I have not gone blog AWOL, but have been pondering, pondering.
In the year 2034 my story, The Gatherers Trilogy begins. Four years before that, in 2030, I am told, in a UN document, that 5 billion people will live in cities around the world. This is bogglesome information, really. I can’t quite make things work in favour of any who find themselves within the city gates, so to speak.
In the beginning of the story, I talk about terrible smog conditions, air pollution, poverty, sickness and starvation, but only to show a marked contrast between the cities and the wonderful place my main characters choose to live in.
Talk about a fantasy, there they are able to grow and raise all their own food and barter away the extra, and the quality is great and extremely varied, while in our real world, city housing has sprawled over the best agricultural land, which means that food has to be acquired from a distance, often a great distance, and can only be bought at a high price.
What’s it to be? $50.00 per plate of fish and chips, or lasagna or whatever takes your fancy! That figure is probably too low for 2034!
Remember when air was clean and sex was dirty! Remember also when pure butter was 25 cents a lb., ground beef 55 cents a lb., beans and spaghetti were 12 cans for 1 dollar, and bread was 12 loaves for $1.25 on Saturdays!
Let’s forget about transportation and the like for the moment and deal with our ability to feed ourselves. If eating only happened once a week, say, like a snake does, then perhaps we might limp by, but most people manage one meal a day, and many aren’t satisfied with three. Enjoy the privilege while it lasts.

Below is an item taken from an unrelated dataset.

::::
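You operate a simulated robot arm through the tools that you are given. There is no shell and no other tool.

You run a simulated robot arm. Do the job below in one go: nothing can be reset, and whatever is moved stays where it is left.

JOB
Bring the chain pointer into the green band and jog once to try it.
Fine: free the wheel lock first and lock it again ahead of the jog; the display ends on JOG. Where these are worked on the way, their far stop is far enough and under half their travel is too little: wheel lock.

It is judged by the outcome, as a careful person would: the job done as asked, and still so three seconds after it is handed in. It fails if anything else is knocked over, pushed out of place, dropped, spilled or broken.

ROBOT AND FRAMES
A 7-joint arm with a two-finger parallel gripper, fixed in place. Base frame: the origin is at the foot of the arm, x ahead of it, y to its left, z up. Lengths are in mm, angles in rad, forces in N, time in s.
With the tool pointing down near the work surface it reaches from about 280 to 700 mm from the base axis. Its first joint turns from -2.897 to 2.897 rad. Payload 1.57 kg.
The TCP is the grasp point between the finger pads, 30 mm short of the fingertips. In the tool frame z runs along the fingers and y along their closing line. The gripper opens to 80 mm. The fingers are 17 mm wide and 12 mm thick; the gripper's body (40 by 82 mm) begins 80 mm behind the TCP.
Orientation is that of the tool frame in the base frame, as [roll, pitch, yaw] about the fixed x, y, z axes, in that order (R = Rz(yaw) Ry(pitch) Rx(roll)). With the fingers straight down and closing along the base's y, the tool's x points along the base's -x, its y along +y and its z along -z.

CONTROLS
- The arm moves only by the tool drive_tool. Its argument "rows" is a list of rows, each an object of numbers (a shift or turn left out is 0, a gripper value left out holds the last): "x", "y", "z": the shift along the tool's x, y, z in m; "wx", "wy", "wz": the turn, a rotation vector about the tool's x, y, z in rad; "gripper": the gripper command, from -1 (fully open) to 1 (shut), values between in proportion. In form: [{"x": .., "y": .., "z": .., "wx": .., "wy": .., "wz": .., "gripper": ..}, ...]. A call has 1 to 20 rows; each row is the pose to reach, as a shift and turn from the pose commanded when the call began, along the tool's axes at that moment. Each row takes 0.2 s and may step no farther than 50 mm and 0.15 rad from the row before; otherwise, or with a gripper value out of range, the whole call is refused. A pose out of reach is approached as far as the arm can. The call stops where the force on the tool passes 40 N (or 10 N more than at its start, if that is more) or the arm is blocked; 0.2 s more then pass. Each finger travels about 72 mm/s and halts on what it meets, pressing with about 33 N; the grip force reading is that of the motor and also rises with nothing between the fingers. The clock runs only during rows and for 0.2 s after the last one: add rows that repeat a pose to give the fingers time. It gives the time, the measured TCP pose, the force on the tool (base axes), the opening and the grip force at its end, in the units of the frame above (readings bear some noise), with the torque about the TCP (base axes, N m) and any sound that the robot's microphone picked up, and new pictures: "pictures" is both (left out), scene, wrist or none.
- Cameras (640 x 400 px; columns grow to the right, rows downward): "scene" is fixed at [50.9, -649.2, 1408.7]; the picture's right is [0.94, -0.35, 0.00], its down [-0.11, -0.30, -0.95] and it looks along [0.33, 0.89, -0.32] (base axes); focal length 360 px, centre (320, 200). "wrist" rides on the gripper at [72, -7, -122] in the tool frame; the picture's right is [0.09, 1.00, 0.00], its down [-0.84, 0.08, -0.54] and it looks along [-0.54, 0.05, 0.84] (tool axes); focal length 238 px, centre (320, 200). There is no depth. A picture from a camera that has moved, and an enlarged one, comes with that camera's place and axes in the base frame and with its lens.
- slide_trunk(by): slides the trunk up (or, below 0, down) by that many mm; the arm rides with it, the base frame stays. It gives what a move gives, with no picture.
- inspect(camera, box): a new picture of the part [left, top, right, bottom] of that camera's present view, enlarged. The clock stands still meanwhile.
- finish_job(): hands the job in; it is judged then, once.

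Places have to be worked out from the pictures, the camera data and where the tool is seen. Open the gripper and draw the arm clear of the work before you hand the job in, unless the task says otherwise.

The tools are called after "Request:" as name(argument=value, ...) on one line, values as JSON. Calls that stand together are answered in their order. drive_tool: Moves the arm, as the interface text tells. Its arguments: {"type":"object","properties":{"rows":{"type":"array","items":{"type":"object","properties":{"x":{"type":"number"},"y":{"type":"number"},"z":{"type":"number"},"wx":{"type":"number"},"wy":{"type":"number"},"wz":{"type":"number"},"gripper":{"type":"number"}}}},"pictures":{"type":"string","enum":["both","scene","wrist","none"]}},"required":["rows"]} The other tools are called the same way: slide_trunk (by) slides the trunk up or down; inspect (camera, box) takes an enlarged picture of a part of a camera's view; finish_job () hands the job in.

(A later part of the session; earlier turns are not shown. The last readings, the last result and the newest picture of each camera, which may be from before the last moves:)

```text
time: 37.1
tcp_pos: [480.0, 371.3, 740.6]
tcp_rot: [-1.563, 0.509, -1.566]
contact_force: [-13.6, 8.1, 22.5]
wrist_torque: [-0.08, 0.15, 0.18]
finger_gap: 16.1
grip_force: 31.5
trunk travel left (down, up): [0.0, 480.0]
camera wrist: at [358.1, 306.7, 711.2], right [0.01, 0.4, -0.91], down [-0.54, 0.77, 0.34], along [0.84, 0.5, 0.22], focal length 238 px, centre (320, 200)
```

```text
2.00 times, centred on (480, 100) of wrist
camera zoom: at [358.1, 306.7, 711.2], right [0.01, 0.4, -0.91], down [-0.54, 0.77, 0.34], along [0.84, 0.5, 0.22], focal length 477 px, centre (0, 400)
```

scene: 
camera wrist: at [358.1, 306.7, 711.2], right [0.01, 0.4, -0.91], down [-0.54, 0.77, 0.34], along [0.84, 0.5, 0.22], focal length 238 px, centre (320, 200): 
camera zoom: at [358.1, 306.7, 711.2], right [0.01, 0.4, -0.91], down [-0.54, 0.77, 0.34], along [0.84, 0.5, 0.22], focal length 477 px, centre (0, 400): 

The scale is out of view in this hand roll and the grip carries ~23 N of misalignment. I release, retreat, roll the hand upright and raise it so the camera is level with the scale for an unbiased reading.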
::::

Obviously cities should have been built with plans in place to set aside land to grow food on. It’s an old idea, well established throughout the world, when there was a strong relationship between town and country. I was looking at a current satellite map of Southern Italy, and every square inch that doesn’t have a house on it is farmed in some way or other. Probably a small town you say, and indeed this is true, but the projection for 2030 also predicts that the small towns and villages will experience staggering increases in population.
It seems that you may have a place to live or a garden, but not both, for removal of arable land to build homes upon means there will be no way to grow food locally.
We are living in some sort of large mental bubble that allows us to believe that all is well, that food will continue to be trucked in, that it will be good and fresh, not genetically modified, not picked before ripening to allow for travel time, not full of foreign bacteria which our bodies can’t cope with, not sprayed with pesticide to prevent the bugs, and that it will be affordable and available to all.
This blog is for the young folk; the oldies already know that there is something rotten in the state of Denmark.
Get out there, young ones, and learn as many ways as you can to produce food. Traditional is good, but so will be the modern and esoteric.
The problem lies in trying to believe that 7 billion people can have a decent life. Wish it for them, but it can’t happen if development continues on the present course. Actually it doesn’t happen now. Poverty is rampant, disease and distress simply horrible, and too many people daily live a life of misery.
Maybe we will have to cash in all our chips and accept a completely new start.
The Gatherers Trilogy calls for it; it seems the only workable way.